The head of the now-defunct opposition group Open Russia said he was pulled off a plane and detained by police in St. Petersburg.

Open Russia leader Andrei Pivovarov
Andrei Pivovarov said he's been accused of managing an "undesirable" organization

The head of Russian opposition group Open Russia, which said it ended operations last week, said he was pulled off an airliner and detained by police on Monday.

Andrei Pivovarov said his flight was taxiing for takeoff at St. Petersburg's Pulkovo Airport when it was stopped and he was removed by authorities.

He said on Twitter that he was taken to the Investigative Committee offices on suspicion of running an "undesirable" organization. If he is convicted, he could be imprisoned for up to six years.

He was reportedly detained and transported to Krasnodar, a city in the south of Russia, following his interrogation, according to a statement circulated by his lawyer Elena Borodina.

The criminal case against him is being carried out by the Investigative Committee for Krasnodar Territory, the statement added.

What is Open Russia?

Open Russia is a political activist group critical of the Kremlin.

The group was financed by oil tycoon and opponent of President Vladimir Putin, Mikhail Khorodkovsky, who now lives in London after spending 10 years in prison. His sentence was widely seen as a punishment for challenging Putin's rule.

In an attempt to protect Open Russia's members from prosecution, Pivovarov announced he would cease the organization's operations last week.

The group based in London was declared "undesirable" in 2017. Members in Russia formed a separate legal entity, albeit with the same name, to continue their activities and defend themselves from prosecution.

Crackdown against 'undesirable' groups

The Russian government passed a law in 2015 that made membership of an "undesirable" organization a criminal offense.

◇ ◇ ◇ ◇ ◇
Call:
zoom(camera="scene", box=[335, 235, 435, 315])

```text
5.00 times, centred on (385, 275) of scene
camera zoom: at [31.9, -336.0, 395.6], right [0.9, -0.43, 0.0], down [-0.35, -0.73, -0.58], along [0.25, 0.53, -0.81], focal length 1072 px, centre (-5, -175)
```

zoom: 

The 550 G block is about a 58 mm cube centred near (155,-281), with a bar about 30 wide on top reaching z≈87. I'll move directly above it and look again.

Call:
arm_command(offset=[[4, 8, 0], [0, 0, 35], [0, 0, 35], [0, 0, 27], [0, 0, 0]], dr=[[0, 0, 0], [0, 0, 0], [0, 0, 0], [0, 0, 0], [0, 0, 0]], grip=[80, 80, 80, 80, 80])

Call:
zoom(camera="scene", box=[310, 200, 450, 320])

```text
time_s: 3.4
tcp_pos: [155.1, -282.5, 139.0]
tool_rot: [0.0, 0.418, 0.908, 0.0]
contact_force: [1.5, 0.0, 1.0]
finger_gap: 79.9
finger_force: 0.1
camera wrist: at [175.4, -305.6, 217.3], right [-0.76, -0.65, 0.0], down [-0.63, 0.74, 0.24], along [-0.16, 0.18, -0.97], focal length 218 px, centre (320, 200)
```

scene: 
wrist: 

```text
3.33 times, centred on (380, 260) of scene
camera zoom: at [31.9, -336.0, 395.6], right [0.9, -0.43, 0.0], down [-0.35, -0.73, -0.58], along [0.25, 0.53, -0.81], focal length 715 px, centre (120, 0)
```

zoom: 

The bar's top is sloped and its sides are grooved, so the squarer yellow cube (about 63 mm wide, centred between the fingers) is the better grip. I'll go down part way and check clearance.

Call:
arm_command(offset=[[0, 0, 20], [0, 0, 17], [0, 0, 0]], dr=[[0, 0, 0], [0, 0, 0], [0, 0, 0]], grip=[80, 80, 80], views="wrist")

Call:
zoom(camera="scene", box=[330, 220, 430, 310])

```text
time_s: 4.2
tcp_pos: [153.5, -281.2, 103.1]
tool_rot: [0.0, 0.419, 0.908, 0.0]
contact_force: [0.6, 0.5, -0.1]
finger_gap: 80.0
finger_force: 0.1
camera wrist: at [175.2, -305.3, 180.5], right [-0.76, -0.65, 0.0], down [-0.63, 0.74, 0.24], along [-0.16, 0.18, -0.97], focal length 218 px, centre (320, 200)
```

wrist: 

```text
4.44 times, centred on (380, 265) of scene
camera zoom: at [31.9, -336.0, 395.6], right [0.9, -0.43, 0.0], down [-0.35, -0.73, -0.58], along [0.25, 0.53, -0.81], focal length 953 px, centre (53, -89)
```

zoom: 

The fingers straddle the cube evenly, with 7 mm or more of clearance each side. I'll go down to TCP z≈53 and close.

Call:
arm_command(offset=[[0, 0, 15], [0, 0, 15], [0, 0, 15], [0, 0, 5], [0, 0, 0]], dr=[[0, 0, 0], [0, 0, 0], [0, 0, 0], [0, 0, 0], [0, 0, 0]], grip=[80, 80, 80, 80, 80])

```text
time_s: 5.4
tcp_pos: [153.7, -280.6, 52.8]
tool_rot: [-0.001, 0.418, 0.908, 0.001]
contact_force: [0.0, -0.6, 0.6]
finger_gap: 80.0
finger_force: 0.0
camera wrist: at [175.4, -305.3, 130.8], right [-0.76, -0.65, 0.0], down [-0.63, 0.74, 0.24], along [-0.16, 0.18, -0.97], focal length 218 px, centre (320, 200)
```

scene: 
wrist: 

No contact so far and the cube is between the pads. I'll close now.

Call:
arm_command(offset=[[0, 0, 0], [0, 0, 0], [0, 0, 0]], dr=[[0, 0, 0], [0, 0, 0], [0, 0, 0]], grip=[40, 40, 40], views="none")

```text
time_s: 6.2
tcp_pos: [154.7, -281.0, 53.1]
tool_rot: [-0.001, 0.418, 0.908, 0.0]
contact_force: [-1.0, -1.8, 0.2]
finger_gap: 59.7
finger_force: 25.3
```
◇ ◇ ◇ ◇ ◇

The designation has been used to ban about 30 groups. Several  German NGOs in Russia were deemed "undesirable" last week.

Russian authorities described the laws as a response to alleged outside efforts to undermine Russia. Critics have said the laws are part of the Kremlin's efforts to snuff out dissent.

The federal government has intensified its crackdown in the lead-up to September's parliamentary elections as the popularity of the main Kremlin-backed party, United Russia, has been falling.

Prominent Kremlin critic, Alexei Navalny, was detained in January upon returning to Russia. The activist had been recovering in Germany after being poisoned by the Soviet-era Novichok nerve agent.